INFORMATION SUPPLIED -
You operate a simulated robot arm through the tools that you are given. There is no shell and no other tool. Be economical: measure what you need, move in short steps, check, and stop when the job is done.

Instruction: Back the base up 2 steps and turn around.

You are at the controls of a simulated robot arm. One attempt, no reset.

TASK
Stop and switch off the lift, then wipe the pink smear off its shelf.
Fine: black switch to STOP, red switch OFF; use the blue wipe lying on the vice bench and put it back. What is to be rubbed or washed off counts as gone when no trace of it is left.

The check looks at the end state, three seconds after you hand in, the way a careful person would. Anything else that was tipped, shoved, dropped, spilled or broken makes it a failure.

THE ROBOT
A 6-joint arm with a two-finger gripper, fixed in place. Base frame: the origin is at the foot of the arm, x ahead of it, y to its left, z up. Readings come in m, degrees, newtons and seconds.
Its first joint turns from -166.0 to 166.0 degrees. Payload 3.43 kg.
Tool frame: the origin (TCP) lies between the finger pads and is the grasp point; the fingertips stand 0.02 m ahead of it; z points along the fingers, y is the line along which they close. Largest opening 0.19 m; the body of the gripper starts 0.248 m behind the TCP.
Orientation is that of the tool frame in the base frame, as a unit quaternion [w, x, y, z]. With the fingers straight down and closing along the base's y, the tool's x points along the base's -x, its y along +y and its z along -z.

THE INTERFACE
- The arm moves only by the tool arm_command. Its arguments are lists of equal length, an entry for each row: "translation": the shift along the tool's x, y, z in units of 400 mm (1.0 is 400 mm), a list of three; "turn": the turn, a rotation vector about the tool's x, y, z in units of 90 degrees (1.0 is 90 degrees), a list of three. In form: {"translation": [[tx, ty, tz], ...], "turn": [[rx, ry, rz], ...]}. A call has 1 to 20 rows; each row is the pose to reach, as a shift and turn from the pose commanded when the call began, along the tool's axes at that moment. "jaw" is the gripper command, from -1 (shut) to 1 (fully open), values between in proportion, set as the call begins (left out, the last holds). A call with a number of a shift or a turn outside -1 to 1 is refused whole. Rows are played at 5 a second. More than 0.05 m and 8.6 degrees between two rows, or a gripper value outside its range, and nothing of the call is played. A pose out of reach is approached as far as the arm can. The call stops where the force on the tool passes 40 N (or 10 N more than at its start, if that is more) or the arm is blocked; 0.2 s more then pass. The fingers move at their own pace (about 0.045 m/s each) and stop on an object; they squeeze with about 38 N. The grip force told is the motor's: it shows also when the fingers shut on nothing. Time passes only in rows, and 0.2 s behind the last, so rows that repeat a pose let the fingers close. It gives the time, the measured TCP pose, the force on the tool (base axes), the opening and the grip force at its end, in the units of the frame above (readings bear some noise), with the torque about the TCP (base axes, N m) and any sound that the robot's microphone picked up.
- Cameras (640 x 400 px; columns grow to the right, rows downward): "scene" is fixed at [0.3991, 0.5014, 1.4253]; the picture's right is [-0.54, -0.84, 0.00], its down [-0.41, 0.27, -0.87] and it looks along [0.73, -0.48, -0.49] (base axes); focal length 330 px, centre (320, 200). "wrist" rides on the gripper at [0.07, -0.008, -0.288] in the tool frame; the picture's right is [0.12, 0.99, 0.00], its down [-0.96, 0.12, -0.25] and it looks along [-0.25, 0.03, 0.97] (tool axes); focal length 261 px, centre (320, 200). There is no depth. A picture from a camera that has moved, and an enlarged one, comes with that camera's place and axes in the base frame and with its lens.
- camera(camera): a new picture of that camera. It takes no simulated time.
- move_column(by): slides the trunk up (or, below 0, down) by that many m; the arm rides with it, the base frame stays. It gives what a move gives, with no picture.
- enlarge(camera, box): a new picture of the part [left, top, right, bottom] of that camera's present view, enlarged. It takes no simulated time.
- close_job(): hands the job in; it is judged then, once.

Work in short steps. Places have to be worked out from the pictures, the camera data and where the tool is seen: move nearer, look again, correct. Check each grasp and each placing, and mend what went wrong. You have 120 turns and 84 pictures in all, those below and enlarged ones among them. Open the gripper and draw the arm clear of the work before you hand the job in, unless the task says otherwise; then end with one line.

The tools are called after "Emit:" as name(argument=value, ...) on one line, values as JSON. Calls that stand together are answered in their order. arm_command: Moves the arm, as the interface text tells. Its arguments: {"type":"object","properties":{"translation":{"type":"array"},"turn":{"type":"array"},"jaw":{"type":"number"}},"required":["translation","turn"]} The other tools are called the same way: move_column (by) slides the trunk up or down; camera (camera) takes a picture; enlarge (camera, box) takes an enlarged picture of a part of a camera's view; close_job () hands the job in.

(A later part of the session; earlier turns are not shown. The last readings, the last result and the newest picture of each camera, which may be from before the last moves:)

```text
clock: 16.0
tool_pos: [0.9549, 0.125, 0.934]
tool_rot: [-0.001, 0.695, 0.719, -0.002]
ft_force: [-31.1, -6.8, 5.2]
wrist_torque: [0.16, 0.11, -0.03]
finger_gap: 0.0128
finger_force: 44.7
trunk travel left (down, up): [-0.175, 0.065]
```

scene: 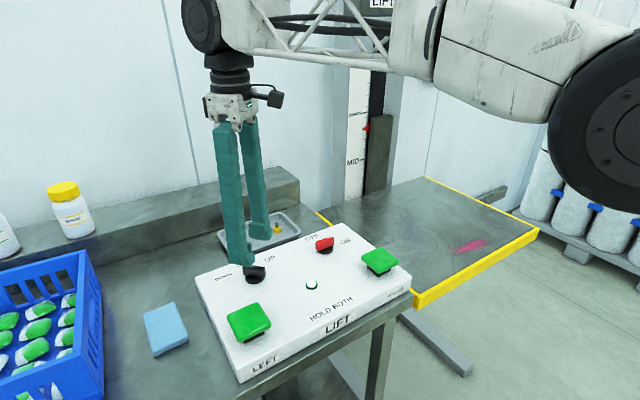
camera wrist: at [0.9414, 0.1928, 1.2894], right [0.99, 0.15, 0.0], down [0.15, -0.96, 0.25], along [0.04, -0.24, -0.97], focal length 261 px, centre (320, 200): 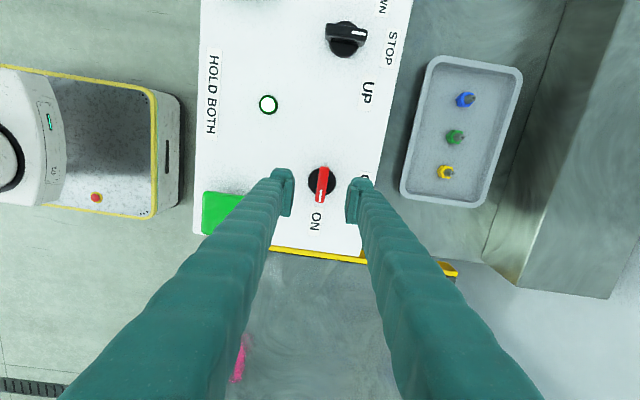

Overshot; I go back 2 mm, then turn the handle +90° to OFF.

DESCRIPTION OF THE TASK - Copy in full each line that holds the word "three".

TASK ANSWER -
The check looks at the end state, three seconds after you hand in, the way a careful person would. Anything else that was tipped, shoved, dropped, spilled or broken makes it a failure.
- The arm moves only by the tool arm_command. Its arguments are lists of equal length, an entry for each row: "translation": the shift along the tool's x, y, z in units of 400 mm (1.0 is 400 mm), a list of three; "turn": the turn, a rotation vector about the tool's x, y, z in units of 90 degrees (1.0 is 90 degrees), a list of three. In form: {"translation": [[tx, ty, tz], ...], "turn": [[rx, ry, rz], ...]}. A call has 1 to 20 rows; each row is the pose to reach, as a shift and turn from the pose commanded when the call began, along the tool's axes at that moment. "jaw" is the gripper command, from -1 (shut) to 1 (fully open), values between in proportion, set as the call begins (left out, the last holds). A call with a number of a shift or a turn outside -1 to 1 is refused whole. Rows are played at 5 a second. More than 0.05 m and 8.6 degrees between two rows, or a gripper value outside its range, and nothing of the call is played. A pose out of reach is approached as far as the arm can. The call stops where the force on the tool passes 40 N (or 10 N more than at its start, if that is more) or the arm is blocked; 0.2 s more then pass. The fingers move at their own pace (about 0.045 m/s each) and stop on an object; they squeeze with about 38 N. The grip force told is the motor's: it shows also when the fingers shut on nothing. Time passes only in rows, and 0.2 s behind the last, so rows that repeat a pose let the fingers close. It gives the time, the measured TCP pose, the force on the tool (base axes), the opening and the grip force at its end, in the units of the frame above (readings bear some noise), with the torque about the TCP (base axes, N m) and any sound that the robot's microphone picked up.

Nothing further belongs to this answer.